### STATED TASK
What is needed is an exact copy of the lines from the line containing "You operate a" to the line containing "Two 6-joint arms", both lines included, and nothing else.

(Sessions with a simulated robot)
■ ■ ■ ■ ■
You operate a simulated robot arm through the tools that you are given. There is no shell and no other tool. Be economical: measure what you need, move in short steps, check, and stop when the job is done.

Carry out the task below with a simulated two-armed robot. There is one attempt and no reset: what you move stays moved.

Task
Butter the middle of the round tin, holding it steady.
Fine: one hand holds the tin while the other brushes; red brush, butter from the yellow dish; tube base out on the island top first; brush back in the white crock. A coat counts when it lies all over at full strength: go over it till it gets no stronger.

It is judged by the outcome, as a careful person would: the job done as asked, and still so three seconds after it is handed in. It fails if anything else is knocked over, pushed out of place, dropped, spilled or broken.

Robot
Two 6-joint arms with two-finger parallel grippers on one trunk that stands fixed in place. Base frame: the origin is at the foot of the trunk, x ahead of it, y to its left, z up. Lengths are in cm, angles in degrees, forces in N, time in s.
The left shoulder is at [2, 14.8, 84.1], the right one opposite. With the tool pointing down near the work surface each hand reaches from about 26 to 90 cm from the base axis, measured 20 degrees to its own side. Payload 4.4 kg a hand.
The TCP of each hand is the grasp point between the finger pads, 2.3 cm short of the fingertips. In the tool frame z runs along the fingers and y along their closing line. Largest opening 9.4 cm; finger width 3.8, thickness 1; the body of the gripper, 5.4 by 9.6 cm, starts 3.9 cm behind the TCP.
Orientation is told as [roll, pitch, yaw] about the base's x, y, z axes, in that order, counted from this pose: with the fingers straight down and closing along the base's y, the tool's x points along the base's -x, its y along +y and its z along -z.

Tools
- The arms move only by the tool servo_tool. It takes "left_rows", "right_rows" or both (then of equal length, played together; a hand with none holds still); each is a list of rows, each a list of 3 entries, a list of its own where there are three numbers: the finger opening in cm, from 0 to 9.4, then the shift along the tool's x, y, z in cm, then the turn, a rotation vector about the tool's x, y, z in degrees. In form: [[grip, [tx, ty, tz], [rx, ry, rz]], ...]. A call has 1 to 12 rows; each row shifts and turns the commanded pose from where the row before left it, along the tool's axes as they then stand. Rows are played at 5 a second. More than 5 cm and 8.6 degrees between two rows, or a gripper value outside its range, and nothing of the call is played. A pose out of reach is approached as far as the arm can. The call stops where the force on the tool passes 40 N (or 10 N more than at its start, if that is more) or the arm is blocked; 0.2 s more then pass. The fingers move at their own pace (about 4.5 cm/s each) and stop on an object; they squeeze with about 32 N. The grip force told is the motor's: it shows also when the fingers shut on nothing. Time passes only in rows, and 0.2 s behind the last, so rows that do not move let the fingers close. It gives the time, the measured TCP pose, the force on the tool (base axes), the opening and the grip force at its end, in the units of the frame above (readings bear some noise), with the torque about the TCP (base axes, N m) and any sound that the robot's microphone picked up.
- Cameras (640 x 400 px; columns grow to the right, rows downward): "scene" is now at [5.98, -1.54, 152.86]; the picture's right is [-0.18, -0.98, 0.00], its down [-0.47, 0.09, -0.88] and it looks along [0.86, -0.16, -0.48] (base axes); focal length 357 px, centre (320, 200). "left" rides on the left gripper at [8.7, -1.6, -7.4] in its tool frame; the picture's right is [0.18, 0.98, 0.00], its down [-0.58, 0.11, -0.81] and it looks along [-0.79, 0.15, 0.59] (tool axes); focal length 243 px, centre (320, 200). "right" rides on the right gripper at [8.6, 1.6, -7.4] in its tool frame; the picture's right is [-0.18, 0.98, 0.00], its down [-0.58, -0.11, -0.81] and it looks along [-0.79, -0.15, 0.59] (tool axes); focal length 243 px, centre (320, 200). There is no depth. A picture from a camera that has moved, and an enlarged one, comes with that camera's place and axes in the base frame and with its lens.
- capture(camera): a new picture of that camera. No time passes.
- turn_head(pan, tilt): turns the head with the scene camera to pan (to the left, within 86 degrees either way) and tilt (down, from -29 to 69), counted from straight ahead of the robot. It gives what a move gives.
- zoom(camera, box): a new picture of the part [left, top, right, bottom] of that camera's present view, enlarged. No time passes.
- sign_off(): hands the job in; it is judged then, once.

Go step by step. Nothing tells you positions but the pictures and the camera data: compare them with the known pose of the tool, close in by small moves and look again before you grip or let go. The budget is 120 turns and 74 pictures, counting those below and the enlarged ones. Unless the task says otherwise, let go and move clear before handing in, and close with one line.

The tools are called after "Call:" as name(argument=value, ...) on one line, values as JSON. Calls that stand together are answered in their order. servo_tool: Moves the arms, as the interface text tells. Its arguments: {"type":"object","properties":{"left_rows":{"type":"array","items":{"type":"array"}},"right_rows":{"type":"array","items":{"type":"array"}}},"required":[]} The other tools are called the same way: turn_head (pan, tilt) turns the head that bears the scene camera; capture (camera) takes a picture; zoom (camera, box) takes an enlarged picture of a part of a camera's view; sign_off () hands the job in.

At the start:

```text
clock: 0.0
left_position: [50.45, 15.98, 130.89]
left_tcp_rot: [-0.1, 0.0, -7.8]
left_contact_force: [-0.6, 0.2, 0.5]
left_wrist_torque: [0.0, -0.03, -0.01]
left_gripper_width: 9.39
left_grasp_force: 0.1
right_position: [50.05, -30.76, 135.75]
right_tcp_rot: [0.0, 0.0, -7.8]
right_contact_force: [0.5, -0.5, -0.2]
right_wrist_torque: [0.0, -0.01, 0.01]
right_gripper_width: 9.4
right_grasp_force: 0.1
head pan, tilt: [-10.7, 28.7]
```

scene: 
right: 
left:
■ ■ ■ ■ ■
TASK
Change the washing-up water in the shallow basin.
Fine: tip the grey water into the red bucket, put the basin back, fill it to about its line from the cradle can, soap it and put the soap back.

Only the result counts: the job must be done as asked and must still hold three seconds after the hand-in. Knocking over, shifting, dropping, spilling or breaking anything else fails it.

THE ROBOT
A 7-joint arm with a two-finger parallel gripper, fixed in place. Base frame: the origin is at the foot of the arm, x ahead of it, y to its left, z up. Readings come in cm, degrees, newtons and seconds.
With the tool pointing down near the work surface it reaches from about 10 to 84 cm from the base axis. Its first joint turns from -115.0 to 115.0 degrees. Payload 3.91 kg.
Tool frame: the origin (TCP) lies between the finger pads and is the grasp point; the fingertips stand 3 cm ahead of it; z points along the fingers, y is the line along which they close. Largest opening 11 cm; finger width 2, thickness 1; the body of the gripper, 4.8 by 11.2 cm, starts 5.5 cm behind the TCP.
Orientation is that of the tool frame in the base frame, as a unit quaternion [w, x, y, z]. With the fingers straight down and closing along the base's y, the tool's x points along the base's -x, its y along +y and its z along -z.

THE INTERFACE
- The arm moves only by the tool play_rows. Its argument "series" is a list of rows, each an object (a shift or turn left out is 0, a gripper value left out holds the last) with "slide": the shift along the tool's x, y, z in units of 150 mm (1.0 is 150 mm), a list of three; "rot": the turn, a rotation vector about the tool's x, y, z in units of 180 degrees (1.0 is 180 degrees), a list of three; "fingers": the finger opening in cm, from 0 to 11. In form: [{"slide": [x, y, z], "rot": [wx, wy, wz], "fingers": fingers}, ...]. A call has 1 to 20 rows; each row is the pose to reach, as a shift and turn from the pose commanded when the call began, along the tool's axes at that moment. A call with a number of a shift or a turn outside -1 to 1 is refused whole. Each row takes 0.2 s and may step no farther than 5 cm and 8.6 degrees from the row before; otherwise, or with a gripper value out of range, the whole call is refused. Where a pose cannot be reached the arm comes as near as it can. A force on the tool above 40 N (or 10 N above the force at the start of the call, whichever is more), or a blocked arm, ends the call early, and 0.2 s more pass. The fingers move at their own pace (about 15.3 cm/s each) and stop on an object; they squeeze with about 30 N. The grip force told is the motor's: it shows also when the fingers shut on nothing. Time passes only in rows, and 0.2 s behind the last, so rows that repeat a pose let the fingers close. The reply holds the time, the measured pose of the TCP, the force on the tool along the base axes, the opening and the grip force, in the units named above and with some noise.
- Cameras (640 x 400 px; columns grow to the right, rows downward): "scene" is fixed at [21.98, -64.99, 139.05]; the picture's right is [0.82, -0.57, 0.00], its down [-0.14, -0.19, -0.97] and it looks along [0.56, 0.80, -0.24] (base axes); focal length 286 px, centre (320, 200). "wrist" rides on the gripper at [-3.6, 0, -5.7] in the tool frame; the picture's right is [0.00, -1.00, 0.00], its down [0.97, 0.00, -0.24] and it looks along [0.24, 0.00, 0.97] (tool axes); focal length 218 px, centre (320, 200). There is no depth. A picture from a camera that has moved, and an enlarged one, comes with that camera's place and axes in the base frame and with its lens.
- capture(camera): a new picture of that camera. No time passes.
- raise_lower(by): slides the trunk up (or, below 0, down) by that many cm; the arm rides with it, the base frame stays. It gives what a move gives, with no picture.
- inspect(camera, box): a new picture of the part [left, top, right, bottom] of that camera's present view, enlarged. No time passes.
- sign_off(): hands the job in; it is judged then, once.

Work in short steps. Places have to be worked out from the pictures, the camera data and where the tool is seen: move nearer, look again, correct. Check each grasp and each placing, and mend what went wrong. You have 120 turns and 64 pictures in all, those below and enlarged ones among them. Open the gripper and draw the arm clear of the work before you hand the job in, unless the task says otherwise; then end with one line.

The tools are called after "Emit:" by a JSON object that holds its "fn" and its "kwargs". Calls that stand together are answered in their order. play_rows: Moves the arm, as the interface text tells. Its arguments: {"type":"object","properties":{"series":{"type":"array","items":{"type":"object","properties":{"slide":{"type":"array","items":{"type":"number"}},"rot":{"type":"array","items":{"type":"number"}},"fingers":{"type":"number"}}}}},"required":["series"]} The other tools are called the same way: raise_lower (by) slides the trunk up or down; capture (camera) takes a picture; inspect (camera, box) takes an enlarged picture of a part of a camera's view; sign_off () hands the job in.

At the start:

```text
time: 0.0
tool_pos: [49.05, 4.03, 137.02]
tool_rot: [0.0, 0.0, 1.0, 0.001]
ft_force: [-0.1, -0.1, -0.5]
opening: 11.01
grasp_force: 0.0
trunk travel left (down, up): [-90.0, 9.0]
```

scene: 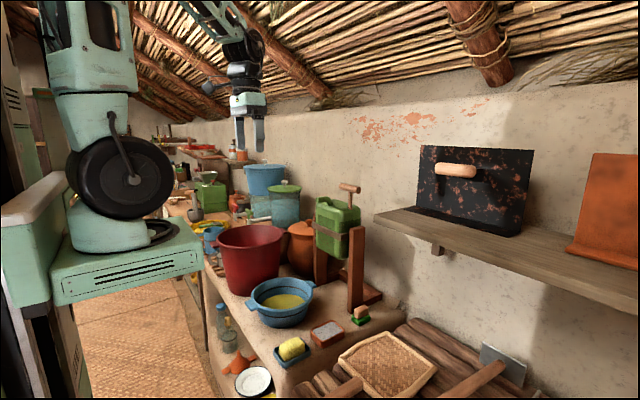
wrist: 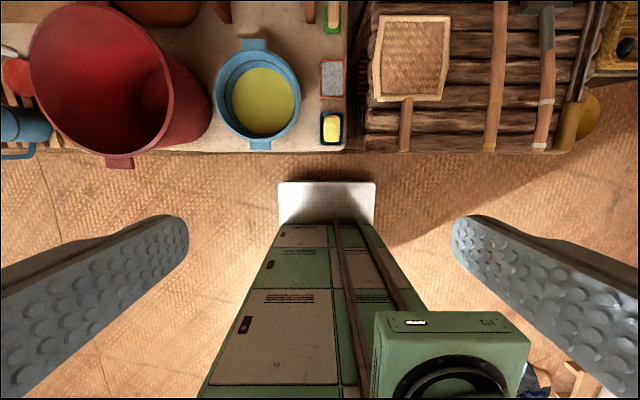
■ ■ ■ ■ ■
### CORRECT ANSWER
You operate a simulated robot arm through the tools that you are given. There is no shell and no other tool. Be economical: measure what you need, move in short steps, check, and stop when the job is done.

Carry out the task below with a simulated two-armed robot. There is one attempt and no reset: what you move stays moved.

Task
Butter the middle of the round tin, holding it steady.
Fine: one hand holds the tin while the other brushes; red brush, butter from the yellow dish; tube base out on the island top first; brush back in the white crock. A coat counts when it lies all over at full strength: go over it till it gets no stronger.

It is judged by the outcome, as a careful person would: the job done as asked, and still so three seconds after it is handed in. It fails if anything else is knocked over, pushed out of place, dropped, spilled or broken.

Robot
Two 6-joint arms with two-finger parallel grippers on one trunk that stands fixed in place. Base frame: the origin is at the foot of the trunk, x ahead of it, y to its left, z up. Lengths are in cm, angles in degrees, forces in N, time in s.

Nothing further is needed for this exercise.